> Text:
For sin shall not have dominion over you: for ye are not under the law, but under grace. (Rom 6:14)
All my life I have been confronted with this text by non-Adventists. Adventists have been accused of being legalists and of not understanding the purpose and the relevance of the law as it was given on Mount Sinai. This text, Romans 6:14 has been one of the favorite texts of those who say that the law is no longer relevant for Christians since the time of the death of Jesus. These Christians have stated (with much Scripture to back them up), that Christians are not under the law.
How should we understand this statement that Christians are no longer under the law? A significant number of Christians understand this to mean that the Ten Commandments have been abolished. In addition, many of them go on to teach that there was a time when God saved people by means of the law, if they were obedient, but that He has changed His method of saving people since Jesus Came.

> Exercise instructions:
A. Pull out the sentences of the text that run from "For sin shall" through "under the law." and give them unchanged.
B. Pick up the text at the point where it stops and go on.

> Material:

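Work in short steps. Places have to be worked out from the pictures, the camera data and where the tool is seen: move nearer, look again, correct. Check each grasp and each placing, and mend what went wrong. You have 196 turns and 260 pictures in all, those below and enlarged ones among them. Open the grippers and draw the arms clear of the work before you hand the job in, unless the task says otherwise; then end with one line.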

> The results:
A.
For sin shall not have dominion over you: for ye are not under the law, but under grace. (Rom 6:14)
All my life I have been confronted with this text by non-Adventists. Adventists have been accused of being legalists and of not understanding the purpose and the relevance of the law as it was given on Mount Sinai. This text, Romans 6:14 has been one of the favorite texts of those who say that the law is no longer relevant for Christians since the time of the death of Jesus. These Christians have stated (with much Scripture to back them up), that Christians are not under the law.

B.
On the other hand, as far as I can remember I have always heard Adventists interpret this phrase to mean being under the “ condemnation of the law.” I have listened to sermons, read books by outstanding SDA evangelists and authors and, this was always the way that the phrase was interpreted. The explanation is, when a person commits sin, he is under the law, because he is condemned by the law. The law condemns him because of his sin. However, if a person commits no sin, then he is not under the law because then, the law cannot condemn him.
Both sides agree that there is a condition which the Bible describes as being “under the law.” There is no question or argument about that. The real issue is, what does the Bible mean when it speaks about being “under the law? The problem is that neither of these two views fits with all the references in the Bible. There are some places where one interpretation seems to make sense, but others where it just does not fit, and it is the same with the other interpretation. This question is a very critical one because our understanding of it contributes to our understanding of several issues which are presently agitating Adventism, including the issue of righteousness by faith. Is the “Adventist” point of view correct or is the non-Adventist point of view?
After examining this issue carefully for several years, I have come to the conclusion that neither of those views is correct. I have come to see that there is another explanation which not only makes much more sense, but which perfectly harmonizes all the references to being “under the law,” and which gives us a much more complete understanding of what God's purpose was when He gave the law on Mount Sinai.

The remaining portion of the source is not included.